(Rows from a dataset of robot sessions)
________________________________________

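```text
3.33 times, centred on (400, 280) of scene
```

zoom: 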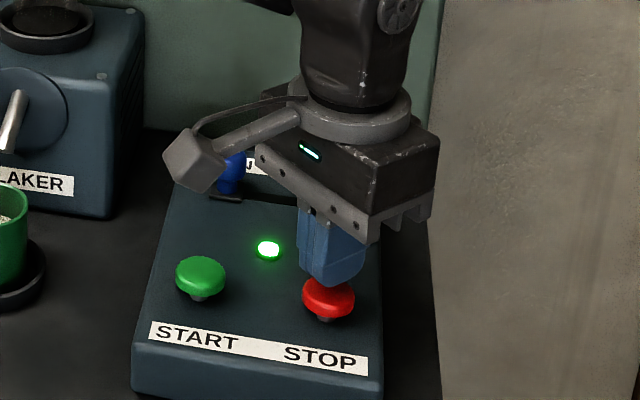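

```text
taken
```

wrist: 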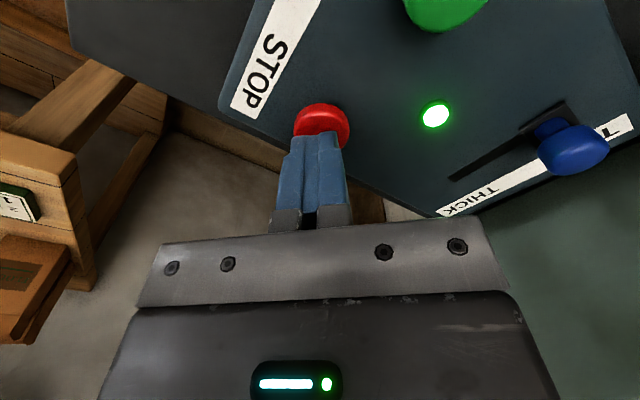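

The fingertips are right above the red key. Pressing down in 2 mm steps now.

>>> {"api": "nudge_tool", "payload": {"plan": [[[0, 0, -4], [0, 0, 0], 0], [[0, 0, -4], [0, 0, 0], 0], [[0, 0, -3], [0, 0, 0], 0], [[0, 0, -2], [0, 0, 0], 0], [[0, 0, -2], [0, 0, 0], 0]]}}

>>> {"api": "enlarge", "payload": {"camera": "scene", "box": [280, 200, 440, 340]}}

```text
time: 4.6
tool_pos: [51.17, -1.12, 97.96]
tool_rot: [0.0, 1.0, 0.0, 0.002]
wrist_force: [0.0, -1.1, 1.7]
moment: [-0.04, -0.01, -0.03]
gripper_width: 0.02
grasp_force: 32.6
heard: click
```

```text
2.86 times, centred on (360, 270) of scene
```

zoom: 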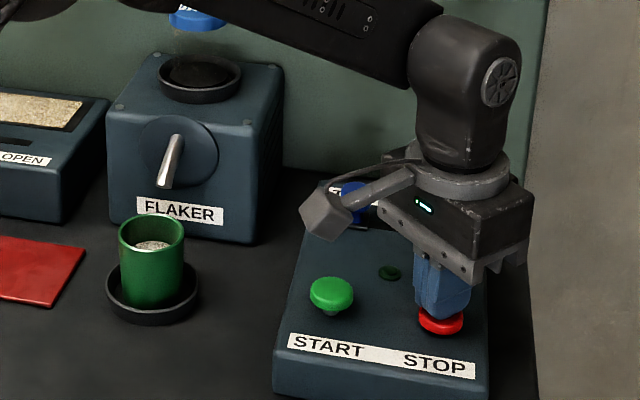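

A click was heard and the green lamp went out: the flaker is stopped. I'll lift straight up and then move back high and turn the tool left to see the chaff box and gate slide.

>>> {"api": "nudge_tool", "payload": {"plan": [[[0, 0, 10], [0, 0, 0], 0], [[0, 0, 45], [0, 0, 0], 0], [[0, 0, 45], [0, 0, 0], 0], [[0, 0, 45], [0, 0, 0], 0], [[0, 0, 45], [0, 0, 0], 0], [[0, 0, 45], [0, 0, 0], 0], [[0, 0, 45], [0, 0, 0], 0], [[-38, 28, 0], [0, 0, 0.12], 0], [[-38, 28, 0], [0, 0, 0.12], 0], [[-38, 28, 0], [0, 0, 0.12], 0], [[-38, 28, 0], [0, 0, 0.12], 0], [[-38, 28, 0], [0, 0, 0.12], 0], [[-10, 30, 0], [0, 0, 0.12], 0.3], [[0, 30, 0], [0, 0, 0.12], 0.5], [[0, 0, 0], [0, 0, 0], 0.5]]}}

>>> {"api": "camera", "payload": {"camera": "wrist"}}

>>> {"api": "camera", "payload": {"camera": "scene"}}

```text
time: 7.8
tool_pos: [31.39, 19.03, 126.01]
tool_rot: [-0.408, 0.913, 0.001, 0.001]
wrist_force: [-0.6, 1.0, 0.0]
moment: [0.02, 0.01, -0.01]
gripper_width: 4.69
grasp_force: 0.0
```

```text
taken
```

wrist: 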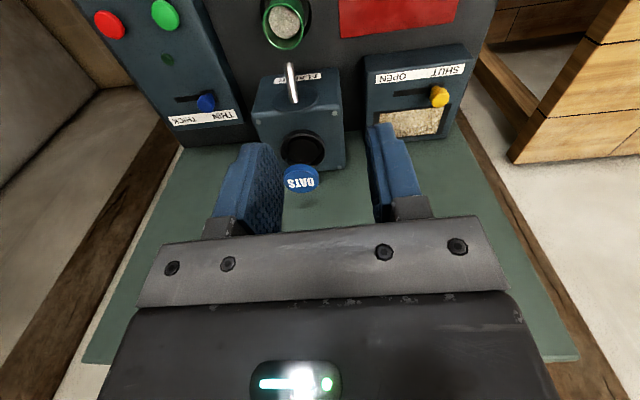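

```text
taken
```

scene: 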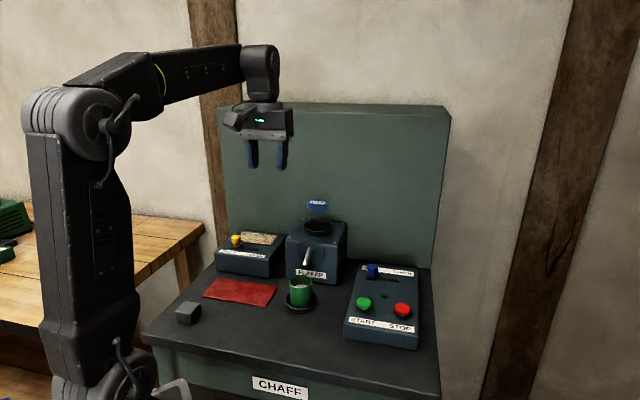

________________________________________

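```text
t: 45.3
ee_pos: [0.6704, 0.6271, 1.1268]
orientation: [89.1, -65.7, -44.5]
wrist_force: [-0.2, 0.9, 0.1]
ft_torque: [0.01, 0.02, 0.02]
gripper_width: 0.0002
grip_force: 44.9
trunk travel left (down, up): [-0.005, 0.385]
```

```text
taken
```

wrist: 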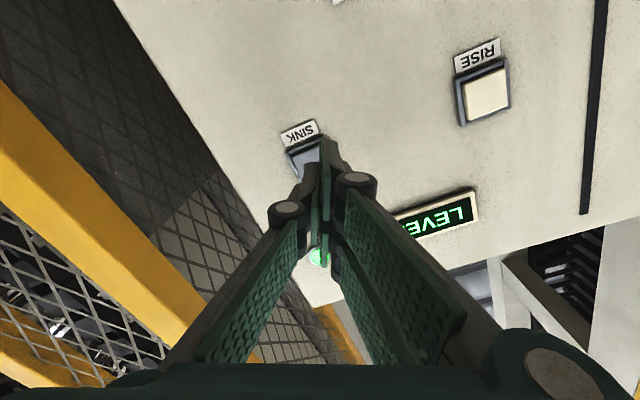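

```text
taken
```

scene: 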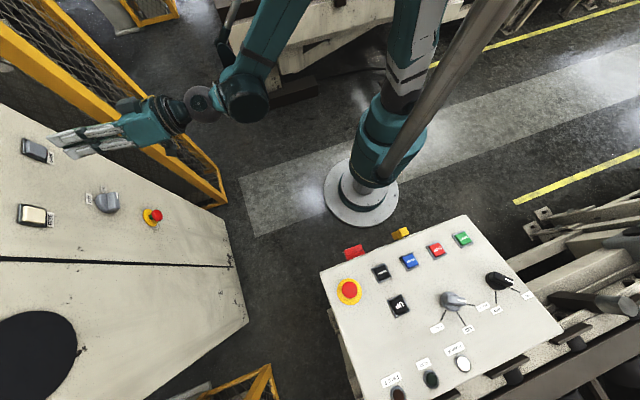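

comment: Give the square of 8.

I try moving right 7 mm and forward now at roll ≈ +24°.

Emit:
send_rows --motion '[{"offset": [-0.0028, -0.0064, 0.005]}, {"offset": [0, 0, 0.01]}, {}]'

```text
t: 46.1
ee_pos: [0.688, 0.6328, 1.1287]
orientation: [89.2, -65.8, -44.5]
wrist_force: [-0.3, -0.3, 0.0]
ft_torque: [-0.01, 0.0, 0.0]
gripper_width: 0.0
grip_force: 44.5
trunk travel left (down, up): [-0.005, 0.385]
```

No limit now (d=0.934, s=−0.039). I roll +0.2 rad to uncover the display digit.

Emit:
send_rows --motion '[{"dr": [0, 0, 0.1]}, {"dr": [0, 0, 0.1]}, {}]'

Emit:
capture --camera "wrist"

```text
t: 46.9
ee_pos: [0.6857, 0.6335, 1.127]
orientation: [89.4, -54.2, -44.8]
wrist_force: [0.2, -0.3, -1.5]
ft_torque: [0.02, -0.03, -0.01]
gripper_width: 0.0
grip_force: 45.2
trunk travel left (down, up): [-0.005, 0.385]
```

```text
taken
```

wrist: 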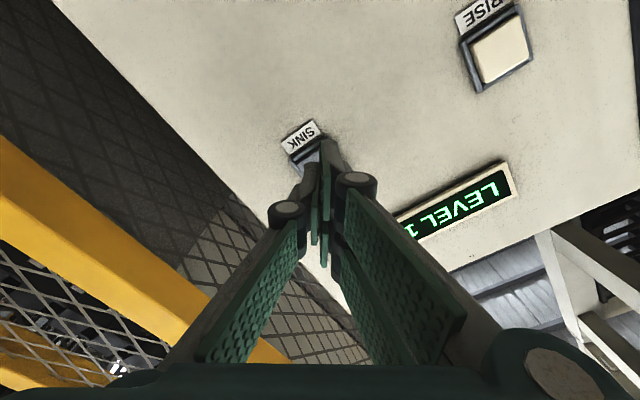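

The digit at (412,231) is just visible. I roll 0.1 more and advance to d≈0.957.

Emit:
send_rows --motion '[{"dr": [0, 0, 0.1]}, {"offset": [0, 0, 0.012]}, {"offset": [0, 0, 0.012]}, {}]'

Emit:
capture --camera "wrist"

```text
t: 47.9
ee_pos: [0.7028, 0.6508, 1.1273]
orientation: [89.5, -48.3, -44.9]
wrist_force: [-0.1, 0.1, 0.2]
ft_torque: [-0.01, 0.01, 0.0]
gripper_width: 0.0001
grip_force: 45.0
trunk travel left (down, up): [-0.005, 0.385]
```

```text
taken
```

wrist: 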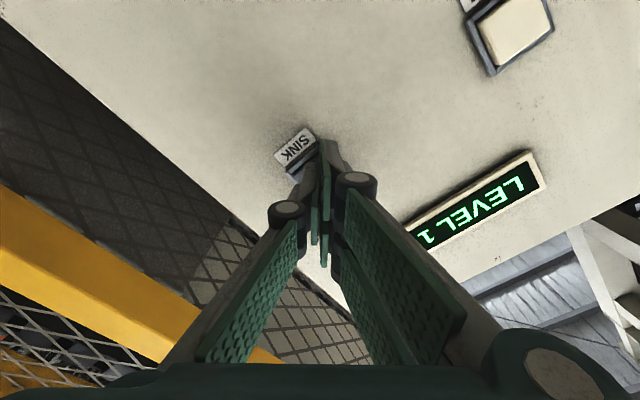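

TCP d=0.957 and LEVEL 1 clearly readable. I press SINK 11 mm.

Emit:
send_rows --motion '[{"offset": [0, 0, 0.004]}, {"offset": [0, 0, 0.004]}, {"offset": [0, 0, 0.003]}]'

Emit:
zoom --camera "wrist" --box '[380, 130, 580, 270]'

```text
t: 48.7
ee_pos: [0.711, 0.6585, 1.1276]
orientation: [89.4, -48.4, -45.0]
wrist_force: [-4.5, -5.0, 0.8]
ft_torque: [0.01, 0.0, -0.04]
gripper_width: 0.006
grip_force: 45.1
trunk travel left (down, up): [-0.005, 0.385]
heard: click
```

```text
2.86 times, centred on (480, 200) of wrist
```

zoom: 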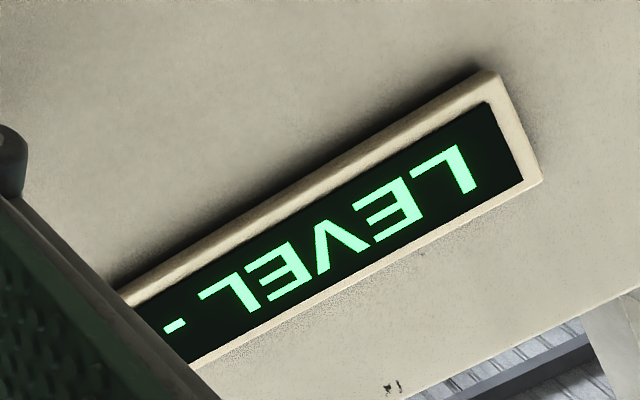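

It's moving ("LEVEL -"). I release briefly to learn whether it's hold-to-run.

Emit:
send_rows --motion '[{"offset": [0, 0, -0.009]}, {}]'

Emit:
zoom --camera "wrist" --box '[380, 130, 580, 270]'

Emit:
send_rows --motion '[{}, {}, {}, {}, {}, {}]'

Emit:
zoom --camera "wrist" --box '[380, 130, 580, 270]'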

________________________________________

◆ **Description of the task**: Pull out all lines in the data above that include "centred".

◆ **Task result**:
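3.33 times, centred on (400, 280) of scene
2.86 times, centred on (360, 270) of scene
2.86 times, centred on (480, 200) of wrist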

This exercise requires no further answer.